Massachusetts: Lizzie Borden’s house
Lizzie Borden, whom a nursery rhyme insists killed her parents with an ax, was actually acquitted of murder. The house where Lizzie lived with her parents—the house where the gruesome killings took place—is in Fall River, and is a huge tourist attraction, in part because no one really knows if (or why) Lizzie Borden took that ax. Find out about the strangest unsolved mystery of every state.
Michigan: The Ford House
The Eleanor and Edsel Ford House in Grosse Pointe is the home of one of America’s most prominent families. The Fords were cultural, social, and economic leaders, and although they owned more than one house, this one, along the shores of St. Claire, was their final residence and the one they truly thought of as home.
Minnesota: Paisley Park
Located in Chanhassen, Paisley Park was the home of musical artist and star, Prince. Paisley Park is not only where Prince lived, but it’s also where he produced music. And sadly, it’s where the multi-Grammy winner died of an overdose in 2016. The home is open to the public for tours, though you must buy tickets online in advance.
Mississippi: Elvis Presley’s birthplace
When you think of Elvis, you probably think of Graceland, his mansion in Memphis, Tennessee. But the two-room home where Elvis was born and raised in Tupelo is famous in its own right. Elvis Aaron Presley was born on January 8, 1935, to Vernon and Gladys Presley (as a twin; his brother, Jessie Garon, was stillborn), and he lived here, in the home which was built by Elvis’s father, grandfather, and uncle, for only a few years before his family had to move out due to lack of payment.
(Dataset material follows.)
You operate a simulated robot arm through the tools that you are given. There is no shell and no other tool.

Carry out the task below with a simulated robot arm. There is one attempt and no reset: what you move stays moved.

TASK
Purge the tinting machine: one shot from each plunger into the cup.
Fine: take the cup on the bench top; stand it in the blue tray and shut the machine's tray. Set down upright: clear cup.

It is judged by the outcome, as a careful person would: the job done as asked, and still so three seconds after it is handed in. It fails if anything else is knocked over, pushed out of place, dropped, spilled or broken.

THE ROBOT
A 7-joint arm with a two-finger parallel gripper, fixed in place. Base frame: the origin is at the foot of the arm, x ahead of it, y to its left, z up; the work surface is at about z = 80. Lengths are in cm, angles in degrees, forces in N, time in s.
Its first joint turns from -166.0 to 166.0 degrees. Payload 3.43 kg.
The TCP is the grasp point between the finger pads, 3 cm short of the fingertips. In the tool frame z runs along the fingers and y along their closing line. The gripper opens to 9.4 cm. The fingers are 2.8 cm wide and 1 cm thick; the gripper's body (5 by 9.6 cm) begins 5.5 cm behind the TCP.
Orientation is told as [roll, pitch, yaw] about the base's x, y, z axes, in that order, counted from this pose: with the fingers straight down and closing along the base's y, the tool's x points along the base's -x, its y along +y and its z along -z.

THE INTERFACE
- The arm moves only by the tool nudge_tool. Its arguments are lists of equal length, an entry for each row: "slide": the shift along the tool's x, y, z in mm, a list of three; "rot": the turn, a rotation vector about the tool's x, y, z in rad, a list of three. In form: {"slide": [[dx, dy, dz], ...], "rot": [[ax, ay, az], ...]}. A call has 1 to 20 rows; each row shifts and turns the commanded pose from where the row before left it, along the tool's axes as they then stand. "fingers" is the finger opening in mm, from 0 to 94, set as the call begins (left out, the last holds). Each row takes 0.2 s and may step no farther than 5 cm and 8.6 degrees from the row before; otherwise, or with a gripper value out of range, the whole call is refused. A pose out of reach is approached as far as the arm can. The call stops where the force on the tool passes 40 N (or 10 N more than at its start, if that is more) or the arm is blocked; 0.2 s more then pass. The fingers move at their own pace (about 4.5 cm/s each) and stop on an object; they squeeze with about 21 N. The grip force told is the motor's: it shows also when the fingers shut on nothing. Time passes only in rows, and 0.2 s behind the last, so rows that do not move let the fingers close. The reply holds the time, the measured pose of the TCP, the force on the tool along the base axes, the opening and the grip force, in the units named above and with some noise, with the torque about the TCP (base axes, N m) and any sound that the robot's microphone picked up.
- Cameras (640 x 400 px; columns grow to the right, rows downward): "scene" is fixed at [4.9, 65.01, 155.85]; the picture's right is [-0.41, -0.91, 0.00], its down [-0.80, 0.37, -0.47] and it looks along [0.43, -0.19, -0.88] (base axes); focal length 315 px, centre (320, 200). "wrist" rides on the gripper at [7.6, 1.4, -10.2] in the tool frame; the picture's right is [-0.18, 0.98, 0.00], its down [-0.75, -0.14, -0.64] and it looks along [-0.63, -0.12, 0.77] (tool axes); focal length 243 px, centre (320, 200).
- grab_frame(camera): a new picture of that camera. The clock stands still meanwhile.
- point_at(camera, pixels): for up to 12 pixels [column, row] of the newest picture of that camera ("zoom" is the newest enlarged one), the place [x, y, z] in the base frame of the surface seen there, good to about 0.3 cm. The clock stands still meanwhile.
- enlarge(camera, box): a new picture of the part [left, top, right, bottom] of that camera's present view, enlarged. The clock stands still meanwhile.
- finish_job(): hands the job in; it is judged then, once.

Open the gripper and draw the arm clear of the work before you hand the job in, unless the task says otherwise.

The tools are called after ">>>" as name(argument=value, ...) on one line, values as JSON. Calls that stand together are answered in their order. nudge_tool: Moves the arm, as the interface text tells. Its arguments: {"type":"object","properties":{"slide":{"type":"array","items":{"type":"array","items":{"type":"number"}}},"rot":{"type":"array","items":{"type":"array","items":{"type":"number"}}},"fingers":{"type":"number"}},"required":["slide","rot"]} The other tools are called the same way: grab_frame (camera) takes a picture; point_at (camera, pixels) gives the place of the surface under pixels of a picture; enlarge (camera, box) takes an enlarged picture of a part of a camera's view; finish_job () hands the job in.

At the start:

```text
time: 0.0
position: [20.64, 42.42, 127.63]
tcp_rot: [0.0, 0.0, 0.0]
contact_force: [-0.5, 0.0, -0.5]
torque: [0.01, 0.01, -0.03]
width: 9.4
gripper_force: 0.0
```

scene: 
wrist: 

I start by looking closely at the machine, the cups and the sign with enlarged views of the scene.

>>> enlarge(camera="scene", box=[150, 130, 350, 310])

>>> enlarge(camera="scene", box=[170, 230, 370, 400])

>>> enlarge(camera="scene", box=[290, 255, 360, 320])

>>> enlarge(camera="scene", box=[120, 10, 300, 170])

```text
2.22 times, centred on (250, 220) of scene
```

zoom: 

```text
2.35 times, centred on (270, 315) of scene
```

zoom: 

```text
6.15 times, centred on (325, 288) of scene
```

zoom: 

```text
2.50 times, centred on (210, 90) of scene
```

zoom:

Missouri: Mark Twain’s boyhood home
Mark Twain’s boyhood home and its white picket fence inspired at least one episode of the novel, The Adventures of Tom Sawyer. A Hannibal museum since 1912, it’s been a landmark since 1962 and is located within Missouri’s Mark Twain Historic District.
Montana: Moss Mansion
If the Moss Mansion in Billings looks vaguely familiar, it could be because it was designed for the Moss family by the same architect who designed the iconic New York hotels, the Plaza and the Waldorf Astoria. It’s also been featured on the silver screen in several films, including Son of the Morning Star and Return to Lonesome Dove. These are the most iconic movies set in every state.
Nebraska: Buffalo Bill’s farmhouse
“Hunting and killing over 4,000 buffalo earned Buffalo Bill Cody his nickname,” according to Biography, “and his status as an Old West legend was cemented with his traveling Wild West show.” Built in 1886 at a cost of less than $4,000, the farm and house where Buffalo Bill lived near North Platte has been restored and is open as a museum and state park.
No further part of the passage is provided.